Project 3 - 2010
A. SPECIFIC AIMS (unmodified from original)
1. To estimate and compare quality of health by racial/ethnic group; by state; by community size; and to examine trends over time in quality of health
2. To estimate within-group total and income-related health inequalities and their decomposition
3. To decompose between-group health inequalities into their determinants with special emphasis on the role of community size.
B. STUDIES AND RESULTS
The project team continues to meet monthly as a large group, as well as weekly in smaller groups that are convened to discuss particular tasks and papers. We have complete drafts of the following three papers: (1) Beware of being unaware: racial/ethnic disparities in awareness of chronic disease (Specific Aims 1 and 2); (2) Child health inequality and its dynamics through adolescence (Specific Aim 3); and (3) Early health conditions and disparities in academic achievement.
The first paper estimates racial/ethnic disparities in individuals’ awareness of chronic disease using biomarker data from the 2006 Health and Retirement Study. We focus on racial/ethnic differences in disease awareness since these differences may be a critical factor underlying disparities in treatment and adequate control of disease. The findings suggest that African-Americans are more likely than non-Latino whites to have hypertension, but we find no statistically significant differences in awareness of hypertension between African-Americans and non-Latino whites. All minority groups are more likely than non-Latino whites to have diabetes but, among those with diabetes, African-Americans and Latinos are less likely to be aware of their condition compared to non-Latino whites.

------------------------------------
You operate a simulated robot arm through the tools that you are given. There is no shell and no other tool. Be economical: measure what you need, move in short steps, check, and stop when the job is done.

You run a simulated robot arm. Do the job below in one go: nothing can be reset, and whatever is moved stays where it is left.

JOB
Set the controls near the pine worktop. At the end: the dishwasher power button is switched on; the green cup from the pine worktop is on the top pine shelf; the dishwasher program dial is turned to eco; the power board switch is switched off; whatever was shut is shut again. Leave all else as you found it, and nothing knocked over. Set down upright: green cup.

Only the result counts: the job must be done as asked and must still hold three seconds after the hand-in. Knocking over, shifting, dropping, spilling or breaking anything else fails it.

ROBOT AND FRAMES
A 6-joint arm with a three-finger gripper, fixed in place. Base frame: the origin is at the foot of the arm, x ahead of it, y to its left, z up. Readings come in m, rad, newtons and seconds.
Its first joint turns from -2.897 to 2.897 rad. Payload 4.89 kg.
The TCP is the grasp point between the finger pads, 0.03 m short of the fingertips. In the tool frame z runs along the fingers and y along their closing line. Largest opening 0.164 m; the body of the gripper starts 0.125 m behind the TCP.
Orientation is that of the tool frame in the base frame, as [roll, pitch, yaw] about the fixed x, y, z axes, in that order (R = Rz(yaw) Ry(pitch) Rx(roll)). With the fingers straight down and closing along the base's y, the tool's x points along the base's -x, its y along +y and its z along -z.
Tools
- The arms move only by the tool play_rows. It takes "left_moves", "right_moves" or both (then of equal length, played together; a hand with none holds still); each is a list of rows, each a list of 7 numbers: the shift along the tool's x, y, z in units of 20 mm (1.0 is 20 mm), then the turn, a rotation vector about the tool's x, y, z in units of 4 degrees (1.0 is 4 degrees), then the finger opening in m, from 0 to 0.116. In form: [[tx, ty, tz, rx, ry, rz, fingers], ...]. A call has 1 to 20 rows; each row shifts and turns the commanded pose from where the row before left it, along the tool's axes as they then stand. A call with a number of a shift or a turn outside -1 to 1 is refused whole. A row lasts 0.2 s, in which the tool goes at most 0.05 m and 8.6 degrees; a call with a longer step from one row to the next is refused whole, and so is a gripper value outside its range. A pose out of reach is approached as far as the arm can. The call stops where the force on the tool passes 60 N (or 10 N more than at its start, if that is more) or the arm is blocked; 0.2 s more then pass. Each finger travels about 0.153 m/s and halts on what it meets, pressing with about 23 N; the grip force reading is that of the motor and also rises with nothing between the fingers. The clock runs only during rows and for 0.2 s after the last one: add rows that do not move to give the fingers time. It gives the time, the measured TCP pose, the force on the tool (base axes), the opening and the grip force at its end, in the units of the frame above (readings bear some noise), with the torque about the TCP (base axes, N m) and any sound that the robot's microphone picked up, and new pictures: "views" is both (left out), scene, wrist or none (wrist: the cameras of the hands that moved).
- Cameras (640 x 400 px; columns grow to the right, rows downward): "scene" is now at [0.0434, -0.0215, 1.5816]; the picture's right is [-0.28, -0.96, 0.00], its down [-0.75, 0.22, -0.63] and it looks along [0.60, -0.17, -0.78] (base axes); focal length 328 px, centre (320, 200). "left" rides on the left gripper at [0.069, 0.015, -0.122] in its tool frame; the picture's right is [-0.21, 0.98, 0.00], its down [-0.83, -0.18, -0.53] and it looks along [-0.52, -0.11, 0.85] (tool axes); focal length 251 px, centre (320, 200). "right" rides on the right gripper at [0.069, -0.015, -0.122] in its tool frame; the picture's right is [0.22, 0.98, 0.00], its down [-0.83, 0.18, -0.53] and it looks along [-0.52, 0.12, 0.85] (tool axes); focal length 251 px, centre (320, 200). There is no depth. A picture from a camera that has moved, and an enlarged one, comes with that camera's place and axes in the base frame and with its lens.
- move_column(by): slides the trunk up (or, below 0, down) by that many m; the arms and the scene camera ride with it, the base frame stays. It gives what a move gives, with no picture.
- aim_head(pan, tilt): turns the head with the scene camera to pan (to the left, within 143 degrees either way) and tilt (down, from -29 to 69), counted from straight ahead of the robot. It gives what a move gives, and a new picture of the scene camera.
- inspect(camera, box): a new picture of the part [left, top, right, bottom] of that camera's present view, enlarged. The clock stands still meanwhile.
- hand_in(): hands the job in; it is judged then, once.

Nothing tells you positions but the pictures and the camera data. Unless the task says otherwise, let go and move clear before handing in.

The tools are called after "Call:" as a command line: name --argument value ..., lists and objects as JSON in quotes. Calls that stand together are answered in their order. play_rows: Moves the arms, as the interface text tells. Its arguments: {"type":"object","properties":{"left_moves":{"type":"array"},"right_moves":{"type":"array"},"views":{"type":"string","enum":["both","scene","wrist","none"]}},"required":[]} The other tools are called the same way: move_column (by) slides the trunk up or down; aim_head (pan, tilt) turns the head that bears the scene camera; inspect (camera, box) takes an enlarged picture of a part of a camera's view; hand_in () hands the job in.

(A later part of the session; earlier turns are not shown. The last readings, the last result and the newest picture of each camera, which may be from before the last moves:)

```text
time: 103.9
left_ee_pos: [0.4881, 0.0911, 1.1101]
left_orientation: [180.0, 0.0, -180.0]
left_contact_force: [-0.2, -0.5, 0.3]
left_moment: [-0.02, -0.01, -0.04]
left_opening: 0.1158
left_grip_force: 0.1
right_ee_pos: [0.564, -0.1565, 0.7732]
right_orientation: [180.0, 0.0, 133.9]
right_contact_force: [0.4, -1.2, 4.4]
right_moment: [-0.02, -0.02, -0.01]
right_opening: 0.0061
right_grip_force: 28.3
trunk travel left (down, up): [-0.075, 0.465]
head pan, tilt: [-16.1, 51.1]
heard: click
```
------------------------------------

The second paper applies innovative methods from econometrics to estimate racial/ethnic disparities in child health in U.S., and examine how disparities change as children enter adolescence. Data come from the Panel Study on Income Dynamics – Child Development Supplement. The results indicate parental education and employment are important factors underlying income-related health inequality among children in the US. Especially for African-American children, effective policies to reduce disparities would include policies that target family structure and mother’s education and employment. Living in a large metropolitan area (1 million+ population) in the US is associated with higher levels of child health after controlling for other factors. Urban residence is an important factor in the decomposition of child health inequality both across and within racial/ethnic groups.

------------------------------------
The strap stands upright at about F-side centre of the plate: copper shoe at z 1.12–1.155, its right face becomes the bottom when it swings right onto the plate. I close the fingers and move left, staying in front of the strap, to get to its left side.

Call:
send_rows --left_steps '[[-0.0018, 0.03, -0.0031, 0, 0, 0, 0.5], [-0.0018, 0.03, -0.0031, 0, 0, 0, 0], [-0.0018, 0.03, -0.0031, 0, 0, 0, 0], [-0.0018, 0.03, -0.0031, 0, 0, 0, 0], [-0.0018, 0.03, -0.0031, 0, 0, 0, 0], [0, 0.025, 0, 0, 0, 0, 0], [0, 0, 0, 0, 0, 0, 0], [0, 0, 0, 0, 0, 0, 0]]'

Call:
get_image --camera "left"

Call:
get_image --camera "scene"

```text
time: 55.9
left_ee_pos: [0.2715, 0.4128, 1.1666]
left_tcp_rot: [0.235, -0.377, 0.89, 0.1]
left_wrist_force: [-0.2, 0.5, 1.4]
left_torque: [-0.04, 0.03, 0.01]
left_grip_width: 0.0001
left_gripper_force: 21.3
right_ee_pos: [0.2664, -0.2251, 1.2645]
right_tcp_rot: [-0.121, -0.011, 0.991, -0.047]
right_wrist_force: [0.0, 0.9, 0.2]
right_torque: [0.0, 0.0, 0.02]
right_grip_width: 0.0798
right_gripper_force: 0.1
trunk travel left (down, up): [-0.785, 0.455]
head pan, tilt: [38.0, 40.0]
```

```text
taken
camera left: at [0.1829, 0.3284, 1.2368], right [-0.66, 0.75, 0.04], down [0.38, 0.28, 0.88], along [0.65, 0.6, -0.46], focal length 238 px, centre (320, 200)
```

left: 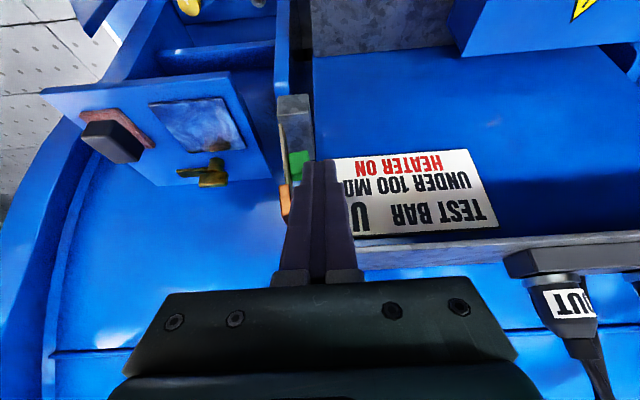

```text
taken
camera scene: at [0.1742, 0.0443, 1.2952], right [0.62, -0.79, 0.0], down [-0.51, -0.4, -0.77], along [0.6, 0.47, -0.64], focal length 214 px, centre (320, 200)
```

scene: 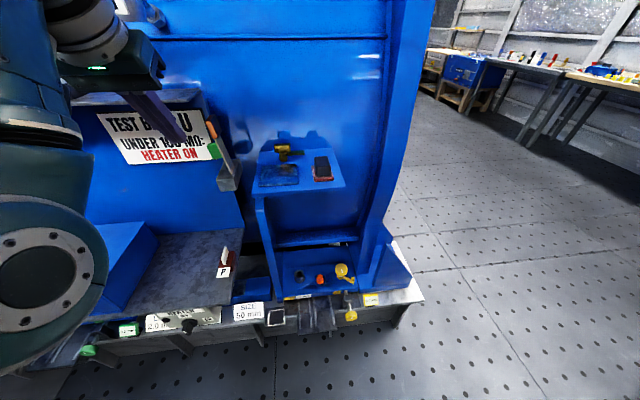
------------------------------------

In the third paper, we use data from the Child Development (CDS) and the Transition into Adulthood (TA) Supplements of the Panel Study of Income Dynamics (PSID) to examine the role of health at birth and in early childhood as a contributor to racial disparities in academic achievement and educational attainment later in life. Our preliminary findings show that poor health at birth and in childhood indeed is more prevalent among African-American children compared to non-Latino white children. However, the negative effects of poor health on academic outcomes appear to be concentrated among non-Latino white children, and the effects of poor health at birth on academic outcomes are small in magnitude. As a result, early health is not an important contributor to racial differences in test scores or educational attainment. Racial differences in educational attainment, in fact, are fully accounted for by racial differences in maternal SES at the time of the child’s birth.
All three papers were presented at the American Society of Health Economists (ASHE) biennial conference in July 2010. The third paper was part of a session our group organized on this topic. In addition, the second paper was accepted for and presented at a selective meeting on health and SES research hosted by the Panel Study on Income Dynamics in Ann Arbor, MI in September 2010.
Project staff had training opportunities, including taking on-line courses in STATA and attending a selective Summer Institute on Health and Aging held at RAND in July, 2010.
The completion of these analyses, particularly the analyses associated with Specific Aim 3, will provide unique data on the magnitude and persistence of health disparities along an urban-rural continuum. These results will identify health disparities that may be especially important to address in the smaller cities and towns comparable to the communities in which the Center is developing its intervention research.
In the next year, we will work to obtain community level data which can be merged to individual records in these large secondary data sets. This will allow us to examine effects of community size and community attributes at a more disaggregated level.
Chatterji P, Joo H, Lahiri K. Beware of being unaware: Racial/ethnic disparities in awareness of chronic disease, National Bureau of Economic Research (NBER) working paper, 2010.
Lahiri K, Pulungan Z. Health inequality and its determinants in New York. Journal of Human Capital. Submitted for publication, 2010.
Chatterji P, Heesoo J, Lahiri K. Beware of Being Unaware: Disparities in the Awareness of Major Chronic Illnesses. American Society of Health Economists, 3rd Biennial Conference, Ithaca, NY, June 2010.
Chatterji P, Lahiri K, Song J. Child health disparity analysis and income gradient: evidence from PSID-CDS Data. American Society of Health Economists, 3rd Biennial Conference, Ithaca, NY, June 2010.
Chatterji P, Lahiri K. Early Health Conditions and Racial Disparities in Academic Achievement. American Society of Health Economists, 3rd Biennial Conference, Ithaca, NY, June 2010.
Chatterji P, Lahiri K, Song J. Child health disparity analysis and income gradient: evidence from PSID-CDS Data. Panel Study on Income Dynamics Conference: Research on Connections between Health and Socioeconomic Status Using PSID Data. Ann Arbor, MI, September 2010.